Kate Hawkesby: Good luck finding a flat and getting started in life

Author
Kate Hawkesby,
Publish Date
Thu, 5 Dec 2019, 9:24AM

COMMENT

It's that time of year when students are trying to find flats and accommodation. Before the mad rush of January... before everything gets snapped up, before they're left without a plan.

And I feel for them. It's tough.

Not just for the students but also the hard working young people - anyone in fact whose looking for accommodation and finding it extortionately expensive. Prohibitively so.

Forget getting on the property ladder, I'm not even talking about house purchases because many have already worked out that's a pipe dream and won't ever happen for them. I'm just talking renting.

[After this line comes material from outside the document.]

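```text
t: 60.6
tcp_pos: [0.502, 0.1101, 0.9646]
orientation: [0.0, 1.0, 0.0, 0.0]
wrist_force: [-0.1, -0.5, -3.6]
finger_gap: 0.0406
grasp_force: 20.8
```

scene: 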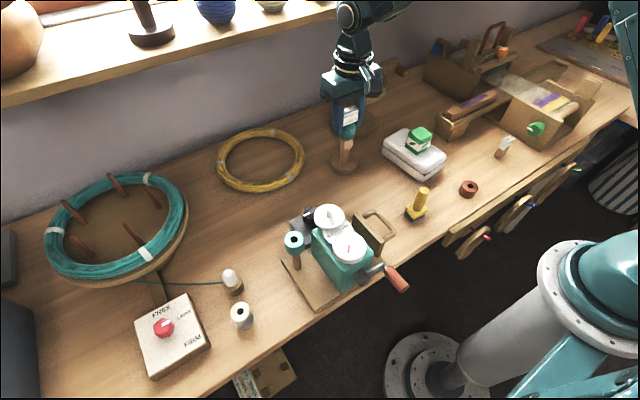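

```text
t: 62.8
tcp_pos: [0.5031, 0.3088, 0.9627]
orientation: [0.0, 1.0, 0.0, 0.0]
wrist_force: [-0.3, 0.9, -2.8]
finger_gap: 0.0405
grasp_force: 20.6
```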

To rent a place in any major city these days is right up there.

It's a good chunk of your wages just for a two-bedroom with a questionable bathroom.

I know tenants can be ratbags and being a landlord is tough, but boy are the landlords making money. They've got to be. The stuff they're advertising for top dollar for those on a living or minimum wage is at times laughable.

But they're getting away with it because someone somewhere will pay for it.

And because the market is tight and the competition is huge, tenants can't afford to be fussy.

I'm not saying young renters need subway-tiled splashbacks and hot and cold aircon, I'm just saying the bare bones basics of a flat that doesn't leak, or doesn't have mould up the bathroom walls.

We know a bunch of young people looking for flats at the moment. Often times they turn up to a viewing and they're 40 deep in a queue.

Despite the Government's new rules around rentals, it's still a landlord's game. They still pick and choose who they want in there, they still call all the shots.

One young male we know of was told he was the wrong age, the wrong gender, and the wrong ethnicity. The owner wanted an older tenant, female, and preferably of another race. How do they get away with this? Because they can. Because the line is 40 deep and someone will fit the bill.

You have to jump through hoops, and be the most attractive candidate for their property, even when that property is a shoebox with a communal laundry and even when you have no idea what the "right" candidate is. It's a crap shoot.

So I feel for all the young people finishing up school right now and trying to set up for next year - for their first year of Uni; for their new job; or for their new life outside of school.

As they strive for independence in this allegedly progressive and woke 2019 world, where you're ironically still being told you're the wrong age, gender or race for a flat.

It's tough. No wonder so many are staying home for longer.